What you will do: Find every line of the listing below where "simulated" appears, and copy it.

Data segment:
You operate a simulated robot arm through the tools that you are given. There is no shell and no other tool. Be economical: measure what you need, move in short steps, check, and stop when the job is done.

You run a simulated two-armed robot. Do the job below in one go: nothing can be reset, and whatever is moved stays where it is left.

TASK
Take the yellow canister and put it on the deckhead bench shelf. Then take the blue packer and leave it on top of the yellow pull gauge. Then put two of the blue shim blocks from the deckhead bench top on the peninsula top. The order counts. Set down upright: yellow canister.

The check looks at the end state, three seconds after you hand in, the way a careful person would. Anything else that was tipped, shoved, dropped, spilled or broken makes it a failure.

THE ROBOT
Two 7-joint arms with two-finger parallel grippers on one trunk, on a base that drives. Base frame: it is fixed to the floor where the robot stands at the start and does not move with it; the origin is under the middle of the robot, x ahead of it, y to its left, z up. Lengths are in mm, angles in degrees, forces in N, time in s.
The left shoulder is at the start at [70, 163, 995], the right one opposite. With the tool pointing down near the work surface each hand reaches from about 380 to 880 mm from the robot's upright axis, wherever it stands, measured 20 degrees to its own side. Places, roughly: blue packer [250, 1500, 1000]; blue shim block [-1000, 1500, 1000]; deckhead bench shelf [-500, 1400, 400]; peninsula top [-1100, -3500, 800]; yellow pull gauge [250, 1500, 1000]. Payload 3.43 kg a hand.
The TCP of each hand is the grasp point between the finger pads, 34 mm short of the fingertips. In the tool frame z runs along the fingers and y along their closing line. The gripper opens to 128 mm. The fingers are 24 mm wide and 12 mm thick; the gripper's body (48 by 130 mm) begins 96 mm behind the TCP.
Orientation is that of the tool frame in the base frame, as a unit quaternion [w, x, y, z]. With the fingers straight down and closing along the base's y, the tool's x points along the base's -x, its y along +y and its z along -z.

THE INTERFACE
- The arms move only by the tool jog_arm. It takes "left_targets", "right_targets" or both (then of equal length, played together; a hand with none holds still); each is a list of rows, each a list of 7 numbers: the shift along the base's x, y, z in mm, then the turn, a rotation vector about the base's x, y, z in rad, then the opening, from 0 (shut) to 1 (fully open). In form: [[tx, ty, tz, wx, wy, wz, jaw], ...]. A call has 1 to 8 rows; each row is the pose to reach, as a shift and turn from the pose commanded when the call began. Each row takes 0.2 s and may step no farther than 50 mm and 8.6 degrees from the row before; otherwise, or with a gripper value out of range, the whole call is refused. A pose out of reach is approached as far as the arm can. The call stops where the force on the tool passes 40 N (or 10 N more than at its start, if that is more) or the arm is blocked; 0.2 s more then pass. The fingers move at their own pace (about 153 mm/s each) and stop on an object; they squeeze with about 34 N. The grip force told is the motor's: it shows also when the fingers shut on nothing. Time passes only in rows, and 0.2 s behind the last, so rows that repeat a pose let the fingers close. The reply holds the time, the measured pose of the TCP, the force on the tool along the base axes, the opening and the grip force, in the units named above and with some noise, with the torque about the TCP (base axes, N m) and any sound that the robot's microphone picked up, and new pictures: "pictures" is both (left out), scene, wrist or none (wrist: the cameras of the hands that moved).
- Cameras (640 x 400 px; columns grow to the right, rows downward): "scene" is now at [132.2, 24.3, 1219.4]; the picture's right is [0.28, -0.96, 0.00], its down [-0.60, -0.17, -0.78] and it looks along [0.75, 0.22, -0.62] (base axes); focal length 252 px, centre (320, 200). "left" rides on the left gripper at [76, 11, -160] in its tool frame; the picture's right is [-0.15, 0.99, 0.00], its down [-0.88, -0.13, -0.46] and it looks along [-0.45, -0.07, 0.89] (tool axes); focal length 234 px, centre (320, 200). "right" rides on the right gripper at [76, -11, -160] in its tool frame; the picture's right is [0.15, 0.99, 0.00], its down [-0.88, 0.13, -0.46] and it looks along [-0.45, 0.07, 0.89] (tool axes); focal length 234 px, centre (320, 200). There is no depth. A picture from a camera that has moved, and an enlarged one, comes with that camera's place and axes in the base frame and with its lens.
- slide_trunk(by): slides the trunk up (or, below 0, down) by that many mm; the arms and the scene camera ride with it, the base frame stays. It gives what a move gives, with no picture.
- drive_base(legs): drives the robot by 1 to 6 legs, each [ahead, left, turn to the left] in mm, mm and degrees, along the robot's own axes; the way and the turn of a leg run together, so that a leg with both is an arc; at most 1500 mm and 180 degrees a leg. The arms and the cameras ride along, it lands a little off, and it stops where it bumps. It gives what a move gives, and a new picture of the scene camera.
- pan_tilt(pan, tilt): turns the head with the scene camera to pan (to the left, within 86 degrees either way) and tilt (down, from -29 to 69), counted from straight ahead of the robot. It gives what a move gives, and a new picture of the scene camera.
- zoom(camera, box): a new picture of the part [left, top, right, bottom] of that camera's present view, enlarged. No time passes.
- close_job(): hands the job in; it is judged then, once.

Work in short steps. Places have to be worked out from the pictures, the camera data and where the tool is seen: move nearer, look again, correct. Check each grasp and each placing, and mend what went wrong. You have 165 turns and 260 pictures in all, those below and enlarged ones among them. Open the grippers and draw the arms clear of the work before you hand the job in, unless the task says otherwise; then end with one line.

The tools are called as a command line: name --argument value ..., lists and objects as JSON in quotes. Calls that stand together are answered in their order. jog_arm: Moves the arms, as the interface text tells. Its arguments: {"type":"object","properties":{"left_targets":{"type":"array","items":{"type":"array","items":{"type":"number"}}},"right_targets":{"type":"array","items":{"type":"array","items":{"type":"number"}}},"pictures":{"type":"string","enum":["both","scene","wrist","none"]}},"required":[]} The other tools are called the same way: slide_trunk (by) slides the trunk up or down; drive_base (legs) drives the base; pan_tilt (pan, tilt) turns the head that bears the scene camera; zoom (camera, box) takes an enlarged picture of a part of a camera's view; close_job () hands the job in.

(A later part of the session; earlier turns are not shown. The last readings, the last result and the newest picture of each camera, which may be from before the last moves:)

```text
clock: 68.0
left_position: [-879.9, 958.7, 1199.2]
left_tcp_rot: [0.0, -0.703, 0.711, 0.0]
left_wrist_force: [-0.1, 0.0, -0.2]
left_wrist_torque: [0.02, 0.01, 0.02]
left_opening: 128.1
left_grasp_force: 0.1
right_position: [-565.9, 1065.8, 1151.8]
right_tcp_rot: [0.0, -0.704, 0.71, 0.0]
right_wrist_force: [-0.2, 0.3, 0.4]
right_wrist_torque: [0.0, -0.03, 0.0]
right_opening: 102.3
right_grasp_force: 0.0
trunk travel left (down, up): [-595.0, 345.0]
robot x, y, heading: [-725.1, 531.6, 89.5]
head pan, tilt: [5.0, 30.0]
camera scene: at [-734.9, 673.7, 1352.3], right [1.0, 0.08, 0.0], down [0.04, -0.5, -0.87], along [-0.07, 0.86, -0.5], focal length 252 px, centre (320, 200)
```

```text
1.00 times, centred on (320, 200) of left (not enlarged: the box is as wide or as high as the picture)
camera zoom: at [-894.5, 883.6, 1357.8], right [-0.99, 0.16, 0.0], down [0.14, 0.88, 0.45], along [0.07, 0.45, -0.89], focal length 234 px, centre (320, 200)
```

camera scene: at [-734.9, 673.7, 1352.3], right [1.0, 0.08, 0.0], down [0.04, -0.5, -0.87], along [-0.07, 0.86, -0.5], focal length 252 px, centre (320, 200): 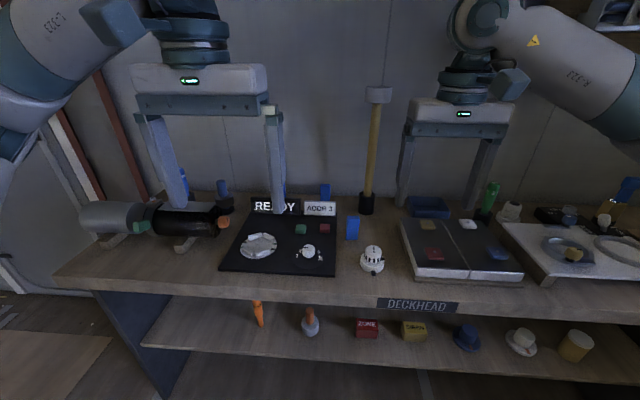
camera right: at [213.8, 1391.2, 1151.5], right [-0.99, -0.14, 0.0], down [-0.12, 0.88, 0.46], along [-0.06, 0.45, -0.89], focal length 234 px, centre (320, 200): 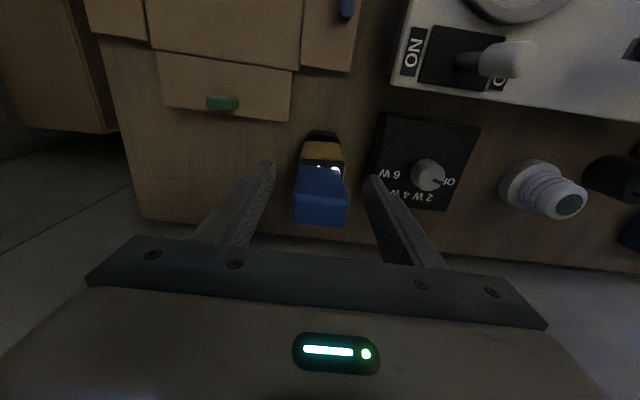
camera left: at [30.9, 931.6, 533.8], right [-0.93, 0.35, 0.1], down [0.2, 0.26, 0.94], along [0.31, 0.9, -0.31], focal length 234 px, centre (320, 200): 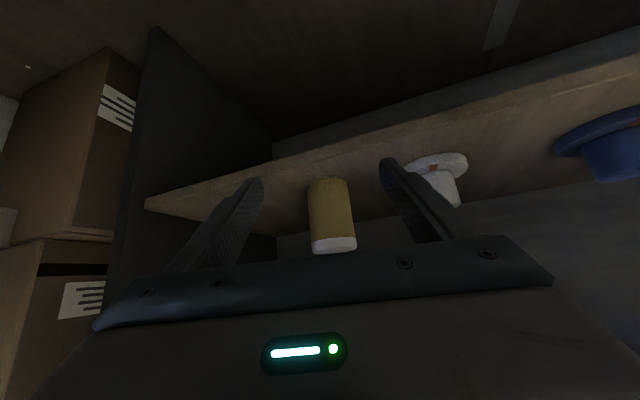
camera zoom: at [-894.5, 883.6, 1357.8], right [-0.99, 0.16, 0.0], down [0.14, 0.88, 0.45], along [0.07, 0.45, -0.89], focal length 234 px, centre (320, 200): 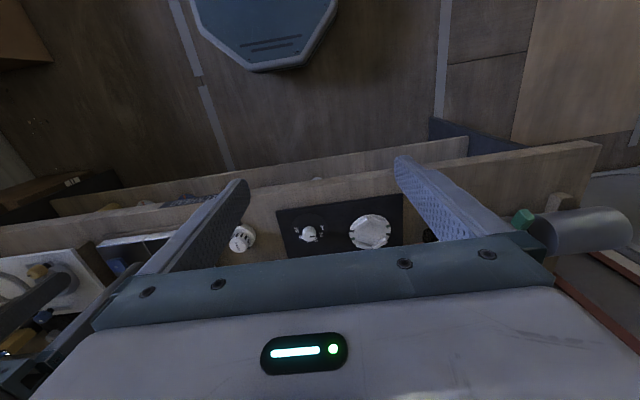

Output for this task:
You operate a simulated robot arm through the tools that you are given. There is no shell and no other tool. Be economical: measure what you need, move in short steps, check, and stop when the job is done.
You run a simulated two-armed robot. Do the job below in one go: nothing can be reset, and whatever is moved stays where it is left.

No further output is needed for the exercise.